**Provided material**.
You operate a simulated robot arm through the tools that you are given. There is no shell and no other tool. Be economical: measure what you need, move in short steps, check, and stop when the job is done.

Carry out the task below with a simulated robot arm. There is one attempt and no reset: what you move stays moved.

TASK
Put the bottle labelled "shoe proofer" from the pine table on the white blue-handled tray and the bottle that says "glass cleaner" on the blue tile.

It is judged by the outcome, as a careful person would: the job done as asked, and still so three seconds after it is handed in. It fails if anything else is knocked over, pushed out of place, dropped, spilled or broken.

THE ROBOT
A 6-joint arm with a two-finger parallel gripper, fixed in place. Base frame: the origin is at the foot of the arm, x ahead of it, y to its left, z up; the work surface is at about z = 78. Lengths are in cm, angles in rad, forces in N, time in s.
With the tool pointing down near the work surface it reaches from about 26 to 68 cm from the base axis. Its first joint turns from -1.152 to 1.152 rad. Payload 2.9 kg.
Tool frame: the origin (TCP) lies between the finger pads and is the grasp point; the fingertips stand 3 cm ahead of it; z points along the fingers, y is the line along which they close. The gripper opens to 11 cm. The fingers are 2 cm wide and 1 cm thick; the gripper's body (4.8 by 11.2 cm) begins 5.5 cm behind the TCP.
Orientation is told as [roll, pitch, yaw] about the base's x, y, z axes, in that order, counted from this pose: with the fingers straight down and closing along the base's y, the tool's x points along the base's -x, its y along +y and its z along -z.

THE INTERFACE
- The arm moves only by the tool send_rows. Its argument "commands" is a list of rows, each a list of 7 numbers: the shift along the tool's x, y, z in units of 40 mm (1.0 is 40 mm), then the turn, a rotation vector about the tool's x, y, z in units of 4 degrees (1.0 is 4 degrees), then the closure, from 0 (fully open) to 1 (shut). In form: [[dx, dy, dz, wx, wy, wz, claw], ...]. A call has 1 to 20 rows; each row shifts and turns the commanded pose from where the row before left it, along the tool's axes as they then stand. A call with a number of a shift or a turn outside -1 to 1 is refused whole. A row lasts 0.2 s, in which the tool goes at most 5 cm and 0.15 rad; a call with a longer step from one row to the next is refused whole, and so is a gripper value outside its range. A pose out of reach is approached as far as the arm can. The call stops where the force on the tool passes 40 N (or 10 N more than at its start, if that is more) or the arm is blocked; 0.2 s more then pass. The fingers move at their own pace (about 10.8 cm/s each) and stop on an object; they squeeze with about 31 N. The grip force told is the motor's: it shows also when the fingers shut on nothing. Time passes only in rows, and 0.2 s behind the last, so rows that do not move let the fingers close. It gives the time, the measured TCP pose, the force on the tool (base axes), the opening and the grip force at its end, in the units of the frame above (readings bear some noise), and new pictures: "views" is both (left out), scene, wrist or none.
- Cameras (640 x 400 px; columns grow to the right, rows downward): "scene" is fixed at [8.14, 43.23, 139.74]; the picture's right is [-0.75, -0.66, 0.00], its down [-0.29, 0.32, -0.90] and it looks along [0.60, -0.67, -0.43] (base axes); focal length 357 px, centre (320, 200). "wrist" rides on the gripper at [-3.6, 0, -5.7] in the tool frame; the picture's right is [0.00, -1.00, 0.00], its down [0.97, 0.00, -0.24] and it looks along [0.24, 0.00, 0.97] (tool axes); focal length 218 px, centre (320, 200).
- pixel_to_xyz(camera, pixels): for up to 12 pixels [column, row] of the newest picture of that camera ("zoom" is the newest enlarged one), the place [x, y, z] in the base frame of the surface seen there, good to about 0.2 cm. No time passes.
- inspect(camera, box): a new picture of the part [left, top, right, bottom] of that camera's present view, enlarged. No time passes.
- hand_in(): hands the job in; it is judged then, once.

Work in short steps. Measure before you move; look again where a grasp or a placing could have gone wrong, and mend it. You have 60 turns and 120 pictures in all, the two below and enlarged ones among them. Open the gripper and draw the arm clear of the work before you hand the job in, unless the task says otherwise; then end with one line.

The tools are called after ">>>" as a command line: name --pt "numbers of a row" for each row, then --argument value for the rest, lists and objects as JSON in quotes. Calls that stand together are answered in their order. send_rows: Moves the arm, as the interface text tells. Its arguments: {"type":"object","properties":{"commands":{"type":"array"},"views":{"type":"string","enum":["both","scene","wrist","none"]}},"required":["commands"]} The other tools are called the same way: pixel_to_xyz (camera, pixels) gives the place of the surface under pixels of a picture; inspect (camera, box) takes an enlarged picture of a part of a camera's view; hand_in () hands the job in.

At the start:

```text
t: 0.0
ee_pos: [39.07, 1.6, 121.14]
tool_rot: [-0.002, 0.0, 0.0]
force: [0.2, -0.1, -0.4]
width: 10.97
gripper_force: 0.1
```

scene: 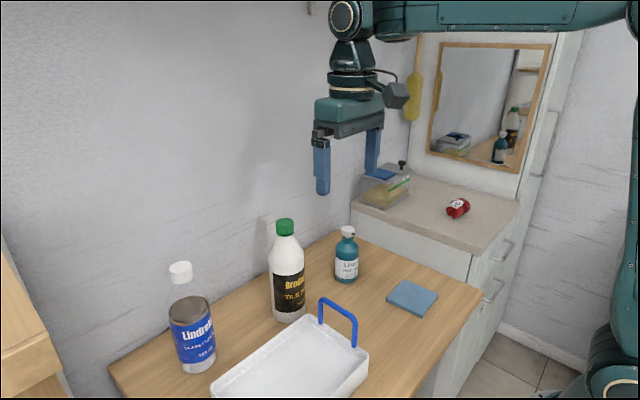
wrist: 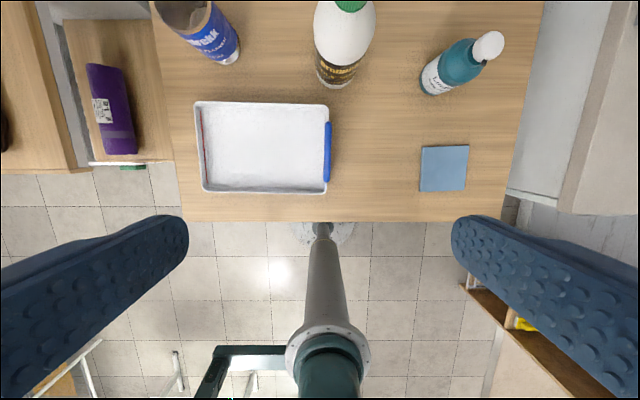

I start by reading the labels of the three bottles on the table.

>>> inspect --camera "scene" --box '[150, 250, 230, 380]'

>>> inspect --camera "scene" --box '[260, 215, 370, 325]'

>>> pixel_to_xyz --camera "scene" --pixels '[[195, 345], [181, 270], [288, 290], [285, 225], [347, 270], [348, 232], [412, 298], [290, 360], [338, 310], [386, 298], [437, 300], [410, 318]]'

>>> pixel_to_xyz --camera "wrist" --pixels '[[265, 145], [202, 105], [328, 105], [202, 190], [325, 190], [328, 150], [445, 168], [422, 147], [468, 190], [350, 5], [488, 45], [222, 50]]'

**Prompt**.
Skip every picture and transcribe the data above exactly. Use JSON: a list with one string for each line that is not empty.

**Complete response**.
[
  "You operate a simulated robot arm through the tools that you are given. There is no shell and no other tool. Be economical: measure what you need, move in short steps, check, and stop when the job is done.",
  "Carry out the task below with a simulated robot arm. There is one attempt and no reset: what you move stays moved.",
  "TASK",
  "Put the bottle labelled \"shoe proofer\" from the pine table on the white blue-handled tray and the bottle that says \"glass cleaner\" on the blue tile.",
  "It is judged by the outcome, as a careful person would: the job done as asked, and still so three seconds after it is handed in. It fails if anything else is knocked over, pushed out of place, dropped, spilled or broken.",
  "THE ROBOT",
  "A 6-joint arm with a two-finger parallel gripper, fixed in place. Base frame: the origin is at the foot of the arm, x ahead of it, y to its left, z up; the work surface is at about z = 78. Lengths are in cm, angles in rad, forces in N, time in s.",
  "With the tool pointing down near the work surface it reaches from about 26 to 68 cm from the base axis. Its first joint turns from -1.152 to 1.152 rad. Payload 2.9 kg.",
  "Tool frame: the origin (TCP) lies between the finger pads and is the grasp point; the fingertips stand 3 cm ahead of it; z points along the fingers, y is the line along which they close. The gripper opens to 11 cm. The fingers are 2 cm wide and 1 cm thick; the gripper's body (4.8 by 11.2 cm) begins 5.5 cm behind the TCP.",
  "Orientation is told as [roll, pitch, yaw] about the base's x, y, z axes, in that order, counted from this pose: with the fingers straight down and closing along the base's y, the tool's x points along the base's -x, its y along +y and its z along -z.",
  "THE INTERFACE",
  "- The arm moves only by the tool send_rows. Its argument \"commands\" is a list of rows, each a list of 7 numbers: the shift along the tool's x, y, z in units of 40 mm (1.0 is 40 mm), then the turn, a rotation vector about the tool's x, y, z in units of 4 degrees (1.0 is 4 degrees), then the closure, from 0 (fully open) to 1 (shut). In form: [[dx, dy, dz, wx, wy, wz, claw], ...]. A call has 1 to 20 rows; each row shifts and turns the commanded pose from where the row before left it, along the tool's axes as they then stand. A call with a number of a shift or a turn outside -1 to 1 is refused whole. A row lasts 0.2 s, in which the tool goes at most 5 cm and 0.15 rad; a call with a longer step from one row to the next is refused whole, and so is a gripper value outside its range. A pose out of reach is approached as far as the arm can. The call stops where the force on the tool passes 40 N (or 10 N more than at its start, if that is more) or the arm is blocked; 0.2 s more then pass. The fingers move at their own pace (about 10.8 cm/s each) and stop on an object; they squeeze with about 31 N. The grip force told is the motor's: it shows also when the fingers shut on nothing. Time passes only in rows, and 0.2 s behind the last, so rows that do not move let the fingers close. It gives the time, the measured TCP pose, the force on the tool (base axes), the opening and the grip force at its end, in the units of the frame above (readings bear some noise), and new pictures: \"views\" is both (left out), scene, wrist or none.",
  "- Cameras (640 x 400 px; columns grow to the right, rows downward): \"scene\" is fixed at [8.14, 43.23, 139.74]; the picture's right is [-0.75, -0.66, 0.00], its down [-0.29, 0.32, -0.90] and it looks along [0.60, -0.67, -0.43] (base axes); focal length 357 px, centre (320, 200). \"wrist\" rides on the gripper at [-3.6, 0, -5.7] in the tool frame; the picture's right is [0.00, -1.00, 0.00], its down [0.97, 0.00, -0.24] and it looks along [0.24, 0.00, 0.97] (tool axes); focal length 218 px, centre (320, 200).",
  "- pixel_to_xyz(camera, pixels): for up to 12 pixels [column, row] of the newest picture of that camera (\"zoom\" is the newest enlarged one), the place [x, y, z] in the base frame of the surface seen there, good to about 0.2 cm. No time passes.",
  "- inspect(camera, box): a new picture of the part [left, top, right, bottom] of that camera's present view, enlarged. No time passes.",
  "- hand_in(): hands the job in; it is judged then, once.",
  "Work in short steps. Measure before you move; look again where a grasp or a placing could have gone wrong, and mend it. You have 60 turns and 120 pictures in all, the two below and enlarged ones among them. Open the gripper and draw the arm clear of the work before you hand the job in, unless the task says otherwise; then end with one line.",
  "The tools are called after \">>>\" as a command line: name --pt \"numbers of a row\" for each row, then --argument value for the rest, lists and objects as JSON in quotes. Calls that stand together are answered in their order. send_rows: Moves the arm, as the interface text tells. Its arguments: {\"type\":\"object\",\"properties\":{\"commands\":{\"type\":\"array\"},\"views\":{\"type\":\"string\",\"enum\":[\"both\",\"scene\",\"wrist\",\"none\"]}},\"required\":[\"commands\"]} The other tools are called the same way: pixel_to_xyz (camera, pixels) gives the place of the surface under pixels of a picture; inspect (camera, box) takes an enlarged picture of a part of a camera's view; hand_in () hands the job in.",
  "At the start:",
  "```text",
  "t: 0.0",
  "ee_pos: [39.07, 1.6, 121.14]",
  "tool_rot: [-0.002, 0.0, 0.0]",
  "force: [0.2, -0.1, -0.4]",
  "width: 10.97",
  "gripper_force: 0.1",
  "```",
  "scene: ",
  "wrist: ",
  "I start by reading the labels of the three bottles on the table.",
  ">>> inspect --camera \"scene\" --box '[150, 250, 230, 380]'",
  ">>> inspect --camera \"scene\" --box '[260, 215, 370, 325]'",
  ">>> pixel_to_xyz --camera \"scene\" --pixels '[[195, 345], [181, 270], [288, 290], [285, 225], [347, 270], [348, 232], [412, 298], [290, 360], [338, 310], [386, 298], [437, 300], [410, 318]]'",
  ">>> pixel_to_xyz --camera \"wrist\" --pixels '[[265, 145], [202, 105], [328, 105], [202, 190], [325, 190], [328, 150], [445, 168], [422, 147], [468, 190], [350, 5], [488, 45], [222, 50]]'"
]